5. Insurance of Liability: There is no difficulty in establishing insurable interest in liability insurance. Any person has an insurable interest in any potential liability he may incur. The following issues can arise,

i. Criminal Acts: the civil consequences of a criminal act can be insured against. A good example is a claim of damages from victims of a road accident where the motorist is being charged with dangerous driving. But it is not possible to ensure against any fines imposed, nor is it possible for a crime, e.g a murderer collecting the proceeds of a life policy on the life of his victims.

ii. Liability of others: An insured can affect a policy that extends to protect the interest of another, such as a private car policy that allows others to use the vehicle and be covered by the insurance.

When Insurable Interest must Exist:

A. General Insurance: for other classes of insurance other than marine and life assurance, insurable interest must exist both at the inception of the contract as well as at the time of loss.
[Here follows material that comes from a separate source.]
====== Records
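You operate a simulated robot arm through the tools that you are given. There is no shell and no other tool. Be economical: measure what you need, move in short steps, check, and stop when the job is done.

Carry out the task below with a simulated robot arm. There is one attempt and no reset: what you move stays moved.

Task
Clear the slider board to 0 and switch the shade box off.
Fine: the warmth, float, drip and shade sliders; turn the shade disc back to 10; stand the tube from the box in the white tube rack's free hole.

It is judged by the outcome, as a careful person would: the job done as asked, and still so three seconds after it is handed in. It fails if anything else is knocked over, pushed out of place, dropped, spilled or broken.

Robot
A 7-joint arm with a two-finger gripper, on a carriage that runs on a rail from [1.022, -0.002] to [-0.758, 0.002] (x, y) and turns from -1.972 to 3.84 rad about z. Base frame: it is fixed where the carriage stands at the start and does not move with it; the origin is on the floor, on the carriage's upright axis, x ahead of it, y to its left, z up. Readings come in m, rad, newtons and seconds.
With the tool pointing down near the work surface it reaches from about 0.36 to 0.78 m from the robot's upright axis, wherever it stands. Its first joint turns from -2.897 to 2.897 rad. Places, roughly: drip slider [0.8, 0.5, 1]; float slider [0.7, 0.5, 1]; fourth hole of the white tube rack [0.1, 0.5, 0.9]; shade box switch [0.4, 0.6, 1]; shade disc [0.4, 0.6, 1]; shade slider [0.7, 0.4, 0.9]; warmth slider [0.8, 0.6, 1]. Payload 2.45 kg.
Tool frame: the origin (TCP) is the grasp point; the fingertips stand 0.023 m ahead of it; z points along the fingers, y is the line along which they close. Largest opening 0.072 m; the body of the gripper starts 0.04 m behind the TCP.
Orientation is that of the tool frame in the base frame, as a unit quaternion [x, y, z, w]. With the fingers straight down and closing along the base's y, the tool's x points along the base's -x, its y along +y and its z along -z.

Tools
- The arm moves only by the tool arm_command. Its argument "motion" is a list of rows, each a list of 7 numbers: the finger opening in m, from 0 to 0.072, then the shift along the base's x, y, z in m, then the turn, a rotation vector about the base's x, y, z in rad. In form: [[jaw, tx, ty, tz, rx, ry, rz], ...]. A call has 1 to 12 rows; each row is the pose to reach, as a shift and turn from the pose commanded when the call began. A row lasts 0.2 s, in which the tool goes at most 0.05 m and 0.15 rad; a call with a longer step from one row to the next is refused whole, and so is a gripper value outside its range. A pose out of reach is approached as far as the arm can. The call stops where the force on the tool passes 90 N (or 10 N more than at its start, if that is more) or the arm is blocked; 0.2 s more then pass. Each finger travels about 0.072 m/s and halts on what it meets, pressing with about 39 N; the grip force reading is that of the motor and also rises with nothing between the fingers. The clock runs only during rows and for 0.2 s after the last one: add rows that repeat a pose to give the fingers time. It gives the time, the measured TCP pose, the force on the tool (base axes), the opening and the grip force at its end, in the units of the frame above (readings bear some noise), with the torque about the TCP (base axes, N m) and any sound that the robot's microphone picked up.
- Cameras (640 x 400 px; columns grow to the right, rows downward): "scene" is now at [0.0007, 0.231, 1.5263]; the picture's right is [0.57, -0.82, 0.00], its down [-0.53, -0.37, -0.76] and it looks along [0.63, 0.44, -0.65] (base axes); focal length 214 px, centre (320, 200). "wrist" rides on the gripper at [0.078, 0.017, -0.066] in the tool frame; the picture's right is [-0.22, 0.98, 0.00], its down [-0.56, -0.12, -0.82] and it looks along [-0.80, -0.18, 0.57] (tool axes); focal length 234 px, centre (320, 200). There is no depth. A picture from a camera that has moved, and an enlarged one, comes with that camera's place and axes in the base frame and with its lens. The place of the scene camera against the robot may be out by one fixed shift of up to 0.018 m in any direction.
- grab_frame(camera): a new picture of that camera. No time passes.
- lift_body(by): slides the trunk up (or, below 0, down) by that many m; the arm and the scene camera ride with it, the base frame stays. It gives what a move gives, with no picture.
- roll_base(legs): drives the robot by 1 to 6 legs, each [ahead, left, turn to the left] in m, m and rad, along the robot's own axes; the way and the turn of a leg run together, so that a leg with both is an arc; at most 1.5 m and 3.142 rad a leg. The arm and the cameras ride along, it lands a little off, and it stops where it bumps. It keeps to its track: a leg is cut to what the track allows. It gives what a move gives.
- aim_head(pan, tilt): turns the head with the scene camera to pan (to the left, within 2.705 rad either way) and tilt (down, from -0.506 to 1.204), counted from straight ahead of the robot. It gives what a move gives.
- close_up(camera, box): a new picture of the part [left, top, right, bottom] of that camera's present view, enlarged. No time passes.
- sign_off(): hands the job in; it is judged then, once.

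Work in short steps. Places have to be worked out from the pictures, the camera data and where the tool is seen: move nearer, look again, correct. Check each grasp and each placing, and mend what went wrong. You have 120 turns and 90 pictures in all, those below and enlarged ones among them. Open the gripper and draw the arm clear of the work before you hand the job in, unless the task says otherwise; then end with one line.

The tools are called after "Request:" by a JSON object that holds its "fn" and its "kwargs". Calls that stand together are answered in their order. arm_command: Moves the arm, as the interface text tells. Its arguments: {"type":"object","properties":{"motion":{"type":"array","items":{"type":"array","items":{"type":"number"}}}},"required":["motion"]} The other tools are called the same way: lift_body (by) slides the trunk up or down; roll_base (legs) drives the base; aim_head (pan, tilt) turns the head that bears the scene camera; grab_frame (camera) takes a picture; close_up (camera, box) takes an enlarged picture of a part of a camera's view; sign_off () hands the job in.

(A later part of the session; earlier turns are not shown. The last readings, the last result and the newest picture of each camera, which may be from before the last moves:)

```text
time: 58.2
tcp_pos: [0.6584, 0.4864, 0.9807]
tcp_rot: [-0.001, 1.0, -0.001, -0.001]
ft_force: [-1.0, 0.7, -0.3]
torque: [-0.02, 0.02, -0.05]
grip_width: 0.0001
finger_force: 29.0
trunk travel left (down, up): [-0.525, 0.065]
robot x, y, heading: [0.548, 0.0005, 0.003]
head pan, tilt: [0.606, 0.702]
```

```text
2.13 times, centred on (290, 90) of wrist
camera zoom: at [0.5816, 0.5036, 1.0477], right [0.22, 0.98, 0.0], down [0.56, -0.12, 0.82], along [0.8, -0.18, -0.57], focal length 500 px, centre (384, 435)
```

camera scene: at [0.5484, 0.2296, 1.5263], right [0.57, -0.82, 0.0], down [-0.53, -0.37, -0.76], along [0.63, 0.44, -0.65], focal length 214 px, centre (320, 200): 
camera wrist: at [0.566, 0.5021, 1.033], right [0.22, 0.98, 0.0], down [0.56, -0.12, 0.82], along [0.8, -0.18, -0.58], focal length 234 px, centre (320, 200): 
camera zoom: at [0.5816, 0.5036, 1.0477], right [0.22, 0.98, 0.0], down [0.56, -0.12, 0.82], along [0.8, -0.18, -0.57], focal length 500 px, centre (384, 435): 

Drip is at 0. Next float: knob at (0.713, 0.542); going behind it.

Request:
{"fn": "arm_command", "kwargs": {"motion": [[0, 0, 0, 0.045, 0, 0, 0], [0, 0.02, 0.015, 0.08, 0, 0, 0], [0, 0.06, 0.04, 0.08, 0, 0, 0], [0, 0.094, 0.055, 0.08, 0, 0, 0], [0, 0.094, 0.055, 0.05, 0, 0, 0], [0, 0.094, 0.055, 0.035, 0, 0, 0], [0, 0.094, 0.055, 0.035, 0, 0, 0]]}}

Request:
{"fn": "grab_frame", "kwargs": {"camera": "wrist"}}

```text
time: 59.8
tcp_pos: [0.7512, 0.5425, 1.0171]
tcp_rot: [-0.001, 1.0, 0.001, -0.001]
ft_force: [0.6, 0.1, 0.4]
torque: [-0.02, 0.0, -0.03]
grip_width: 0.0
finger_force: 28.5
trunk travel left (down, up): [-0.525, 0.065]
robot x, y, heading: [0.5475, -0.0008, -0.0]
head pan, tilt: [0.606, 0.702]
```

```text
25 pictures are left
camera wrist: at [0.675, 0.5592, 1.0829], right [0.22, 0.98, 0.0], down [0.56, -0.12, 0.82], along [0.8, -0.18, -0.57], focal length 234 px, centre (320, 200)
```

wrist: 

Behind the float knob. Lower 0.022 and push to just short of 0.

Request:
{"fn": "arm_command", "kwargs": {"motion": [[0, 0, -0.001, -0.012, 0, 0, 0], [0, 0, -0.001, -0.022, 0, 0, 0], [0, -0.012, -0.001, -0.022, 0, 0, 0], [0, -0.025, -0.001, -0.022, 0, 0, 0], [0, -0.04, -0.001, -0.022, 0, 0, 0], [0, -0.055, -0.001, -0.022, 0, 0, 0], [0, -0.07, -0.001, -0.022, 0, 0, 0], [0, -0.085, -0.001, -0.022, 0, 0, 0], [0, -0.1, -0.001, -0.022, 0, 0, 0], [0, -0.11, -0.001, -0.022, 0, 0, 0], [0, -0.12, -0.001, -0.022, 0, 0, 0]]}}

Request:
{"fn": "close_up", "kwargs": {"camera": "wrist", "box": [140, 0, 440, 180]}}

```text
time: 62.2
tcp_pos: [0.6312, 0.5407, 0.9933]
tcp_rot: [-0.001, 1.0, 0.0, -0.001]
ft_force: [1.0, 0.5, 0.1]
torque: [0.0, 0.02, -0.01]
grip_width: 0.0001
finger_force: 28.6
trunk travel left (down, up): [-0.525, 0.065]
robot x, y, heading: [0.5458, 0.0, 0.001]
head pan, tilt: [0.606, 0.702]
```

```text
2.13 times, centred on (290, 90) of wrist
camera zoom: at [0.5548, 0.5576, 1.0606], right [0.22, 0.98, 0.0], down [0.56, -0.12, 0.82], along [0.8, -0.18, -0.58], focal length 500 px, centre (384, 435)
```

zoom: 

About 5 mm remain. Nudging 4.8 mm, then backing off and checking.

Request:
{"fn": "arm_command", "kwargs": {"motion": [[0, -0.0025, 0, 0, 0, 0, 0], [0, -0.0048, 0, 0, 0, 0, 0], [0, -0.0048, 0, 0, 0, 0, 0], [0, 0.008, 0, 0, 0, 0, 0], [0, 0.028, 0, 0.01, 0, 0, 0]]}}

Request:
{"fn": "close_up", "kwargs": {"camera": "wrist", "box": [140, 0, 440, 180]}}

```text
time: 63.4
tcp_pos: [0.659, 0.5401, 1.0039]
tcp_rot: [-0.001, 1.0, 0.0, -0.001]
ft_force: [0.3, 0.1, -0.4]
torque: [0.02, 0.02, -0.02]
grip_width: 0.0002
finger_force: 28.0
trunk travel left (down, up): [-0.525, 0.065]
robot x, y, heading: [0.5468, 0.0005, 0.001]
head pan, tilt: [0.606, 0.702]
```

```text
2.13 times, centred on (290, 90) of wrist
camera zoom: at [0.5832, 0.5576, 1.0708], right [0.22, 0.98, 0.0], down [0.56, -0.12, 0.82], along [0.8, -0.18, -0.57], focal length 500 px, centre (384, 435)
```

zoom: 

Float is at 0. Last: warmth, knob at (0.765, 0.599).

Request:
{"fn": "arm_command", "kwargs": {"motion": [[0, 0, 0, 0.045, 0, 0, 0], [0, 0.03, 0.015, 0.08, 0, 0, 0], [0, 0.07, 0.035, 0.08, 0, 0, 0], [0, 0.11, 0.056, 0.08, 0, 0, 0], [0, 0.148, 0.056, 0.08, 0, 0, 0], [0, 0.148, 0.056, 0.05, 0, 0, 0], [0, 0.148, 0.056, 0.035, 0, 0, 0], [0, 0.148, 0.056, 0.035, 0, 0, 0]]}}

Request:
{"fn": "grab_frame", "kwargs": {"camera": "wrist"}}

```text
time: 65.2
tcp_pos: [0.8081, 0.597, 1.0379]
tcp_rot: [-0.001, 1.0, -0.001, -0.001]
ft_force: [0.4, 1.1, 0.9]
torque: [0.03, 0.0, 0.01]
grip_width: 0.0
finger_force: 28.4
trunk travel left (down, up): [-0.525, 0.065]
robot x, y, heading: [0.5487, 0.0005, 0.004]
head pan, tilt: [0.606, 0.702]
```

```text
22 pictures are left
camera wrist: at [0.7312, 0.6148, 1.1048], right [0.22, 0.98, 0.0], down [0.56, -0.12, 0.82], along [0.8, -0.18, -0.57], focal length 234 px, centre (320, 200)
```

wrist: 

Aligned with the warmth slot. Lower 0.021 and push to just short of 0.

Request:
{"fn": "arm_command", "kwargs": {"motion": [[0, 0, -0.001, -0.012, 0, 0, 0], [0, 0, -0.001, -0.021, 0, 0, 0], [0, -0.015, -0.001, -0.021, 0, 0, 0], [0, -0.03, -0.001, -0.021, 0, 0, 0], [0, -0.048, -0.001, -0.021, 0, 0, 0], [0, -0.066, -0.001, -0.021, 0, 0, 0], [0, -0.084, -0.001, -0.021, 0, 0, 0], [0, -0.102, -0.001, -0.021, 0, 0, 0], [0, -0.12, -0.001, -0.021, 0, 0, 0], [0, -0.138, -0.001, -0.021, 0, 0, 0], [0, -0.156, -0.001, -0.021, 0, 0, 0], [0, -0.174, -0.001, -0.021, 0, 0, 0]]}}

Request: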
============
B. Life assurance: insurable interest must exist at the inception of the contract but need not exist at the time of the loss. this was established in daily v. Indian and London life insurance company[1945]

C. Marine Insurance: Insurable interest must exist at the time of loss and need not o exist at inception. Marine Insurance Act, 1961 states that “The insured must be interested in the subject matter insured at the time of the loss though he needs not to be interested when the insurer is affected.


We have given a detailed meaning of insurable interest as the willingness or action undertaken by someone to purchase insurance for an individual or property as a safe guide against a future occurrence of unexpected loss or damages. In other words, insurable interest is the legal right to insure.

We also briefly talked more about the history of insurable interest In the early sixteenth and seventeenth centuries of Britain, it was common for wager or gambling agreements to be legally enforceable.